Joseph had huge headaches in 1842. There were sexual predators pressuring women to yield to illicit intercourse. The heretical doctrine that illicit sex was permissible had been promoted to (and in some cases by) unknown numbers of the faithful. This included Joseph’s own brothers and far too many high-placed Church leaders. And then there was the sickening number of women coming forward with tales of being seduced, including seductions resulting in pregnancy. So at the time the endowment was introduced, there was a new security concern that made the possible adulteration of the 116 pages pale in comparison.

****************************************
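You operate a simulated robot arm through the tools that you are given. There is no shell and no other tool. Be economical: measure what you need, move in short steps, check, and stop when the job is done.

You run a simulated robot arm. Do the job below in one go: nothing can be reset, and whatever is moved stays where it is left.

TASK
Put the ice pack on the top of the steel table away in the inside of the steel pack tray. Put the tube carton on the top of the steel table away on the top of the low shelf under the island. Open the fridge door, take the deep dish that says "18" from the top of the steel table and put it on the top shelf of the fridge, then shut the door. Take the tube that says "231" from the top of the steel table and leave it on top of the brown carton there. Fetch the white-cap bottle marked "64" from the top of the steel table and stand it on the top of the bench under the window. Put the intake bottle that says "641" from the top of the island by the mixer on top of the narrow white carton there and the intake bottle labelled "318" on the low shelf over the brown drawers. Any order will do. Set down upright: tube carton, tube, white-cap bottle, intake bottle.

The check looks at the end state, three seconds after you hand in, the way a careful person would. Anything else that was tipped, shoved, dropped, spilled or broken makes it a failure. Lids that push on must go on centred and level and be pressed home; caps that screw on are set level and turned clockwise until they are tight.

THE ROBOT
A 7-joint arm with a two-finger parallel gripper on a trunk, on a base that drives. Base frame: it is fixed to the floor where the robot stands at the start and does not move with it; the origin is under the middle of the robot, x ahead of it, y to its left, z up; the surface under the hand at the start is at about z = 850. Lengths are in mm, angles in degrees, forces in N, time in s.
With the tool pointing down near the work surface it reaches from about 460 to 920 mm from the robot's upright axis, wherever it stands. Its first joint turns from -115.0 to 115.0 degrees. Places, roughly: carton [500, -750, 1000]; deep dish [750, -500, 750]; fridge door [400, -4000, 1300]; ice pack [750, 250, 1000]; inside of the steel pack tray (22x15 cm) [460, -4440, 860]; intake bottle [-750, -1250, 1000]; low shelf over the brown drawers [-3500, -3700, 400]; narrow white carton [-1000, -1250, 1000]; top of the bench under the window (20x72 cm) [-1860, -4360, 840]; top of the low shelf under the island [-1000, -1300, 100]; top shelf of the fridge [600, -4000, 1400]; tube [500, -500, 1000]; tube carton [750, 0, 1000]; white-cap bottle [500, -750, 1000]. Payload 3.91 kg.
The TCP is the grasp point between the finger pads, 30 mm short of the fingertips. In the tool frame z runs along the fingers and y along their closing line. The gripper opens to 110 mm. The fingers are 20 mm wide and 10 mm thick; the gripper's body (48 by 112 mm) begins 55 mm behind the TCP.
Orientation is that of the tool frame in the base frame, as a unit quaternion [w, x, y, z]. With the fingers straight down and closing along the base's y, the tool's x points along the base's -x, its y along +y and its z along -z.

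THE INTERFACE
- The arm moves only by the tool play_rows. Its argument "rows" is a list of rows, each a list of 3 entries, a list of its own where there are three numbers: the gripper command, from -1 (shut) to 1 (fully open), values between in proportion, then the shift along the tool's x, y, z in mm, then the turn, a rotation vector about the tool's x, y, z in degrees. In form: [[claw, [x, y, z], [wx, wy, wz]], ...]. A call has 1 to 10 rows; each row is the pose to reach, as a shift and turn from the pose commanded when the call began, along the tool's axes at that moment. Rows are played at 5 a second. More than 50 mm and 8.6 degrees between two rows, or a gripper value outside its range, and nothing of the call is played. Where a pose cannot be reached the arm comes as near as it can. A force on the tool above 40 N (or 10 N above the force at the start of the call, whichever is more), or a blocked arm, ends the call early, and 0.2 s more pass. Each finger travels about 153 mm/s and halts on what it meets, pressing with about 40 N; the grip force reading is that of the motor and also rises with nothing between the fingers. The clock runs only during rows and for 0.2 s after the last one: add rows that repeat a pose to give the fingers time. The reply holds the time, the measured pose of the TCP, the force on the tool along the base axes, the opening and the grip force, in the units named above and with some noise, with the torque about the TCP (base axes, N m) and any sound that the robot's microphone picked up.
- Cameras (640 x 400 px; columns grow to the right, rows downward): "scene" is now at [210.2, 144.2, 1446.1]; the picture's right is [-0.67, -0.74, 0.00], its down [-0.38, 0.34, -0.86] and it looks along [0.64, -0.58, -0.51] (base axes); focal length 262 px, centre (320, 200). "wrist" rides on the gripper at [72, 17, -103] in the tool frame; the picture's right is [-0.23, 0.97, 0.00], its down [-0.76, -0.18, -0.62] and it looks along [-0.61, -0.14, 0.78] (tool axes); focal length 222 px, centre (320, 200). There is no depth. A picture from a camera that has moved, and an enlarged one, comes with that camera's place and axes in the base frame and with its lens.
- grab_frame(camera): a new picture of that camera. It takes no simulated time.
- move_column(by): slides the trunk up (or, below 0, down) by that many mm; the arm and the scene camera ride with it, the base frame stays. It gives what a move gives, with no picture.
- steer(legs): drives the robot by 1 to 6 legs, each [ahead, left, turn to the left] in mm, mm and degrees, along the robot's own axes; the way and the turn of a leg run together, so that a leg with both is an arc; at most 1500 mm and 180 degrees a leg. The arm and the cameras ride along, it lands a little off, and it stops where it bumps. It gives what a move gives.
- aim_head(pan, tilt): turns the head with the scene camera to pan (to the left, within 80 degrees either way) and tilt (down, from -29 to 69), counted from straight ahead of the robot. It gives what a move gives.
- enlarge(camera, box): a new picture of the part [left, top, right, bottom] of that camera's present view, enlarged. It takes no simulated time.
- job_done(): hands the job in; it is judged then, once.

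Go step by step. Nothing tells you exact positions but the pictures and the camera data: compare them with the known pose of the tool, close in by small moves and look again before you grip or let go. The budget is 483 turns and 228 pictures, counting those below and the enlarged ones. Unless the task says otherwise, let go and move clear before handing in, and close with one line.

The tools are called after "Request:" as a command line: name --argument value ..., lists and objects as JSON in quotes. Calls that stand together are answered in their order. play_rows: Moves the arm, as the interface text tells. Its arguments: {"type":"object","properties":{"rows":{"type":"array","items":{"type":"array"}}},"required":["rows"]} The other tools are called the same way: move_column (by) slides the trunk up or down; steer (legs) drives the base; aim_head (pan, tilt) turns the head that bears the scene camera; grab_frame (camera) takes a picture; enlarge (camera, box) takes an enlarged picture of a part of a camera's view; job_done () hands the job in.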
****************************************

Where Joseph’s earlier canonized accounts of creation and Adam and Eve have had an influence, it was ensconcing the creation narrative in the temple setting as a jewel in the glory of the New and Everlasting Covenant that has cemented the Adam and Eve narrative in the Mormon consciousness.

The Fulness of the Gospel

Time and again it is stated that the Book of Mormon contains the fulness of the gospel, that it will bring all to an awareness of the Christ, that a man could get closer to God by studying its pages than by reading any other book.

Yet Mormon belief includes all manner of additional information regarding kingdoms of glory, a pre-mortal existence, a Lucifer who was once spirit peer to Christ, and almost obsessively the creation and fall of Adam and Eve, precipitating Christ’s explicit promise to be our Savior.

What if the 116 lost pages had included the creation and Adam/Eve narrative in more detail than the brief mention in 1 Nephi 5? What if the seeds of the Pearl of Great Price and the temple endowment were originally in the Book of Mormon as its editors had intended it to be?

It’s a “what if” that delights me until such time as I have reason to be confident it is incorrect.